_WHAT YOU WILL DO_
A: Please copy out the portion of the page excerpt from "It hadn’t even" to "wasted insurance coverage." without changes.
B: Exactly the lines between the line containing "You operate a" and the line containing "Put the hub", together with those two lines, are to be output. Each line that is not empty gets a number of its own, and empty lines are dropped.

_DATA FOR PROCESSING_
-----
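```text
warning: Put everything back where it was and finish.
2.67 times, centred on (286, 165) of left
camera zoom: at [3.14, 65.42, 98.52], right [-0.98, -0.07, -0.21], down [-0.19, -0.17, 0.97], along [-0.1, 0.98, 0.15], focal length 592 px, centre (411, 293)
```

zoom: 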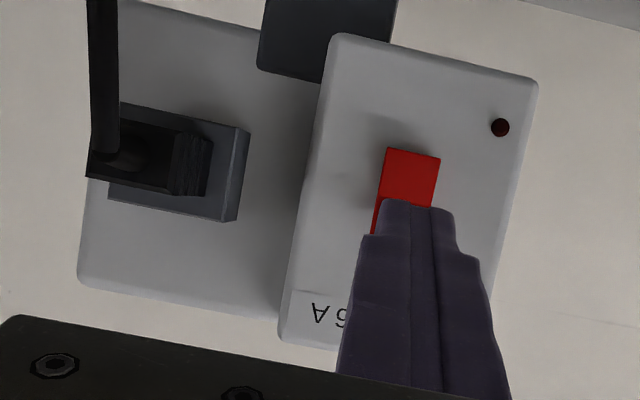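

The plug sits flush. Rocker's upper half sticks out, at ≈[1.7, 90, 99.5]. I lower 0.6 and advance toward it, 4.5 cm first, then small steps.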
-----
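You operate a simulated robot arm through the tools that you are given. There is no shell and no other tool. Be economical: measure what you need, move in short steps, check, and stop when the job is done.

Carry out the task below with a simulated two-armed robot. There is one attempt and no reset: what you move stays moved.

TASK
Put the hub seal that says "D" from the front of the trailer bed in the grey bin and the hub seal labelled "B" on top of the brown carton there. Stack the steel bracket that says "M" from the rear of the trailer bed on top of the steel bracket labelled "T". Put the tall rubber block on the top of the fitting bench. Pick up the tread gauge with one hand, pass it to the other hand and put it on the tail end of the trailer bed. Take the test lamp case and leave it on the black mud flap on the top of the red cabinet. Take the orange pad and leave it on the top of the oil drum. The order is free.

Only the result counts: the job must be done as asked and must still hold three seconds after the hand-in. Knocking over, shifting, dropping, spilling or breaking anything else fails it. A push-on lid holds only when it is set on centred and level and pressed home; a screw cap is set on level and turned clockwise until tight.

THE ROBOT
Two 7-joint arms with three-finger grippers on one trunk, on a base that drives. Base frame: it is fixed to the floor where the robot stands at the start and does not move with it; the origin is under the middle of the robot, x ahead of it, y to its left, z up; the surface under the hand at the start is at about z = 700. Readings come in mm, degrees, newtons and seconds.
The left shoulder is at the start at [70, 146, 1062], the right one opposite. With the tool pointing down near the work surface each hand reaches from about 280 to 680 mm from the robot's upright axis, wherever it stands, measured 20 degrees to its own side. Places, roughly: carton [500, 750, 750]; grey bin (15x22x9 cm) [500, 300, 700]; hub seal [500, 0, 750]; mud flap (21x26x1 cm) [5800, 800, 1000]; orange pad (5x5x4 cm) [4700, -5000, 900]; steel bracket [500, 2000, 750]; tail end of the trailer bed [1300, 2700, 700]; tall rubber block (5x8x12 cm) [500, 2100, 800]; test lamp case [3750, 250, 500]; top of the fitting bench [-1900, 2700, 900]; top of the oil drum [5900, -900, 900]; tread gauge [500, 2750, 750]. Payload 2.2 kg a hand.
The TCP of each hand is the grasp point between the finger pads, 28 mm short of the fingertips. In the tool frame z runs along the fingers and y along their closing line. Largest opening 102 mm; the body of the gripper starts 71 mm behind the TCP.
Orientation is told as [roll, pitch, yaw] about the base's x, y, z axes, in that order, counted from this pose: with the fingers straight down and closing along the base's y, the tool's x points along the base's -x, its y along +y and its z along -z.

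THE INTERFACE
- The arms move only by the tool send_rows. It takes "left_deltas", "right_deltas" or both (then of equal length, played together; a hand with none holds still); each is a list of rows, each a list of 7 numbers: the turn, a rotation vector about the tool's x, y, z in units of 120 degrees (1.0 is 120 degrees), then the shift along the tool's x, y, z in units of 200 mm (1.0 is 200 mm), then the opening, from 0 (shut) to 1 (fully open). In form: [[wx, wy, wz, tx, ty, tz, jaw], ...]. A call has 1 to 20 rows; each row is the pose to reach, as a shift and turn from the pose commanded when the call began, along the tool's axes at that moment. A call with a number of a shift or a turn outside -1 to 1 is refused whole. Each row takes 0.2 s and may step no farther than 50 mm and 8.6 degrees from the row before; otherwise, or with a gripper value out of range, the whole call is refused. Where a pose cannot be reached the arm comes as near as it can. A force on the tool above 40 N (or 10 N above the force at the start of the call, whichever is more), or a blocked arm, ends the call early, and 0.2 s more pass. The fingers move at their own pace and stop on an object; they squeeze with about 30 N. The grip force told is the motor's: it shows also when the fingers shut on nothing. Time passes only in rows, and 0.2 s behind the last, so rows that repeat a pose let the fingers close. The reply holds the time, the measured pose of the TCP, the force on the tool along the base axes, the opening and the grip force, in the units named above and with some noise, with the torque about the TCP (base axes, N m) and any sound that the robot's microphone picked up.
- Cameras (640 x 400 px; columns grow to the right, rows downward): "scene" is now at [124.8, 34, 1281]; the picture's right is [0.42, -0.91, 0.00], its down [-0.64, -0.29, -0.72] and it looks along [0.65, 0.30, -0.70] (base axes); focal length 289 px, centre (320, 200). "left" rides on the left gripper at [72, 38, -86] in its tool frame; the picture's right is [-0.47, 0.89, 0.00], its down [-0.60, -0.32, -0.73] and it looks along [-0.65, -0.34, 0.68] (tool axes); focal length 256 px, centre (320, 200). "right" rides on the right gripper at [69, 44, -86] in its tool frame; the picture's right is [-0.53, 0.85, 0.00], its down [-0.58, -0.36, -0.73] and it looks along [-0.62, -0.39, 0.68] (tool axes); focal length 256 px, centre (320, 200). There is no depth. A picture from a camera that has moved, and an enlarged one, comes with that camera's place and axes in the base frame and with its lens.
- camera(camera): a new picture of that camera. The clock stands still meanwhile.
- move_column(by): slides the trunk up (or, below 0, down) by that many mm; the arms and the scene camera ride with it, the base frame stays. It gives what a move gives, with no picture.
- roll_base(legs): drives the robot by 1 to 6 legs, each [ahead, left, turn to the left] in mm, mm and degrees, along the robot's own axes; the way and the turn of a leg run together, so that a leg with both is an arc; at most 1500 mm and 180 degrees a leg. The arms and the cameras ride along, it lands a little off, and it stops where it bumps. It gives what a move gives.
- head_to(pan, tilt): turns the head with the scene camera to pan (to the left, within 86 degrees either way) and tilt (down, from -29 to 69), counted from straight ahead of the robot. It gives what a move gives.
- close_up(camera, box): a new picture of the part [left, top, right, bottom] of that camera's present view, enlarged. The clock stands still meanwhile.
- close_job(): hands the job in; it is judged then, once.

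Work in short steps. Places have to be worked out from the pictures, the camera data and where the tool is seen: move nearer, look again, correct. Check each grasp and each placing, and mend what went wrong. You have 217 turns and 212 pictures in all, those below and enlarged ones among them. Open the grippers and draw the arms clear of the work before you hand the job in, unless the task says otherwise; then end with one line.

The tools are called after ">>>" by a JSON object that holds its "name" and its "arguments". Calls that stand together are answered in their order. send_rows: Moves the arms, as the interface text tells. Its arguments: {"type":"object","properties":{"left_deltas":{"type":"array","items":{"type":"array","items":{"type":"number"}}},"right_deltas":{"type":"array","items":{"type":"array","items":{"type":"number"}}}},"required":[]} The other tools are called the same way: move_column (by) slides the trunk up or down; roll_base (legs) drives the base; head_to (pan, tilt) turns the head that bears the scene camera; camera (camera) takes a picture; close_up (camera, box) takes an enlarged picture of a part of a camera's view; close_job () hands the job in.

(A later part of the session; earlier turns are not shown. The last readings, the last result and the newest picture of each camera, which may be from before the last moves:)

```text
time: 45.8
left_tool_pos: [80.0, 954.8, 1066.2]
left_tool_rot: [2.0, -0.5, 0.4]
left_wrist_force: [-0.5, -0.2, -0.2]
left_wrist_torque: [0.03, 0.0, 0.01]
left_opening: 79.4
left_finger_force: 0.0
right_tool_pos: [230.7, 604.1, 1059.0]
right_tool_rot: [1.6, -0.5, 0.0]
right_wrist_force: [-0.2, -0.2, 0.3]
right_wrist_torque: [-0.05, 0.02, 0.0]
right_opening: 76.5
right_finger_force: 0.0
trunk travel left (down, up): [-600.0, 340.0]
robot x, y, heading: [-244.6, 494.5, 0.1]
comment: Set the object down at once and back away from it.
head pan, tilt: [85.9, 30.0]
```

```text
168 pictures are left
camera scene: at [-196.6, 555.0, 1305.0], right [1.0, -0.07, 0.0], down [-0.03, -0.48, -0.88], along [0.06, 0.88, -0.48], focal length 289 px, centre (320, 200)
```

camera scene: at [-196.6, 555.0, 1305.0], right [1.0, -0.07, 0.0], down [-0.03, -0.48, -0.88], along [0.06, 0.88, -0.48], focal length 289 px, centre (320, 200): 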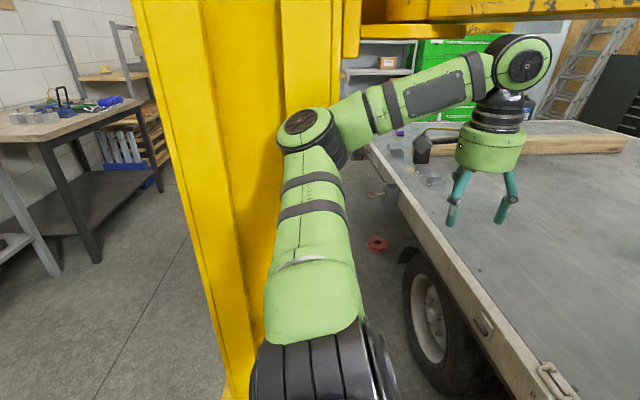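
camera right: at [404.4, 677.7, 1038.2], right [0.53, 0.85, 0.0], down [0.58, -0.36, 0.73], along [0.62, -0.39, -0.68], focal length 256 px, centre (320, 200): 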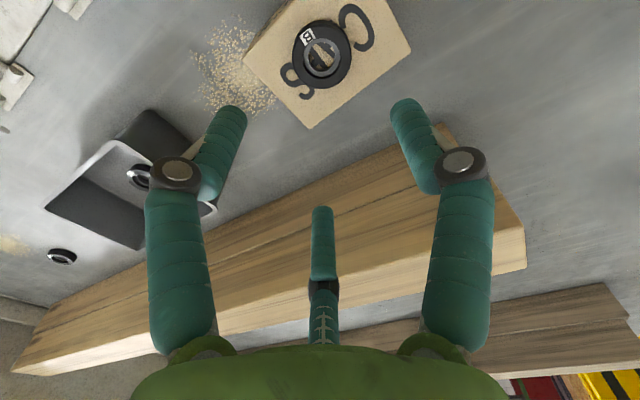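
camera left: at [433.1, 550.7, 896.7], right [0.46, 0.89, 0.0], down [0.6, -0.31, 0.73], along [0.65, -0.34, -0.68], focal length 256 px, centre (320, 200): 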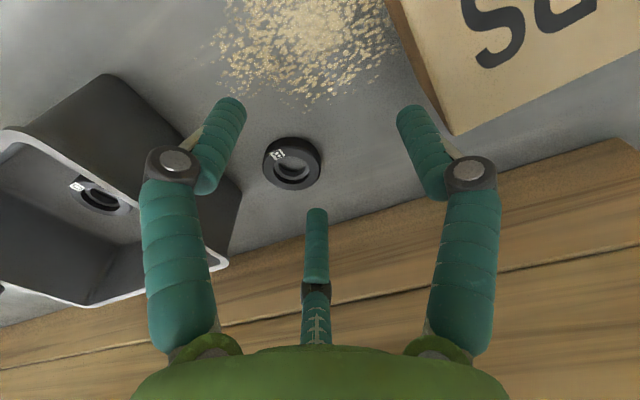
-----
_PAGE EXCERPT_
Many pennies for your thoughts
Money down the toilet
Two years after I bought my first cellphone, I dropped it in the toilet. You might think this incredibly bad luck but apparently 75% of cellphone owners use their phone in the toilet and 19% of users actually end up dropping their phone in the toilet. 1
But I thought I would be just fine. I had fallen lock, stock and barrel for the pitch that, now that I had a smartphone, I would need cellphone insurance. After all, this would cover me for theft, loss, physical damage and even damage from “liquids”. What could go wrong?
It hadn’t even occurred to me to check if perhaps I was somehow already covered – by a home contents policy or some other pre-existing policy. It also hadn’t occurred to me to read the fine print – the print that explained that I wouldn’t be covered unless my South African service provider’s SIM card was in the phone. And here I was, in an American toilet with a temporary American SIM card in my phone. It wasn’t just the cellphone that went down that hole – it was close to R18 000 in both replacement value and wasted insurance coverage.
Should I have made better decisions here? It bothered me that the world of “financial advice” didn’t appear to extend to such mundane issues as: Is cellphone insurance really worth it? Or, do I really need full comprehensive auto insurance? Or, which is more cost effective: leaving my emergency savings in a money market account with a bank or investing it with a money market unit trust? Google those questions and the advice offered is even more confusing.
The world of financial advice should help you manage these kinds of financial trade-off decisions.
What makes this difficult is the way that financial services are siloed. For example: would I not be better off if I didn’t buy that cellphone insurance package and only bought auto insurance that covered third-part liability – and then put those savings into a longer dated money market fund? Just think. With that kind of emergency stash, I could actually “self-insure” myself against the kind of little life crises that were likely to befall me without the risk of falling foul of “fine print” exclusions. But where do these basic financial trade-off decisions actually get taught to consumers? When you have to manage with a very thin wallet, these are the kind of decisions that matter most.
-----
_SOLUTIONS TO THE TASKS_
A:
It hadn’t even occurred to me to check if perhaps I was somehow already covered – by a home contents policy or some other pre-existing policy. It also hadn’t occurred to me to read the fine print – the print that explained that I wouldn’t be covered unless my South African service provider’s SIM card was in the phone. And here I was, in an American toilet with a temporary American SIM card in my phone. It wasn’t just the cellphone that went down that hole – it was close to R18 000 in both replacement value and wasted insurance coverage.

B:
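1. You operate a simulated robot arm through the tools that you are given. There is no shell and no other tool. Be economical: measure what you need, move in short steps, check, and stop when the job is done.
2. Carry out the task below with a simulated two-armed robot. There is one attempt and no reset: what you move stays moved.
3. TASK
4. Put the hub seal that says "D" from the front of the trailer bed in the grey bin and the hub seal labelled "B" on top of the brown carton there. Stack the steel bracket that says "M" from the rear of the trailer bed on top of the steel bracket labelled "T". Put the tall rubber block on the top of the fitting bench. Pick up the tread gauge with one hand, pass it to the other hand and put it on the tail end of the trailer bed. Take the test lamp case and leave it on the black mud flap on the top of the red cabinet. Take the orange pad and leave it on the top of the oil drum. The order is free.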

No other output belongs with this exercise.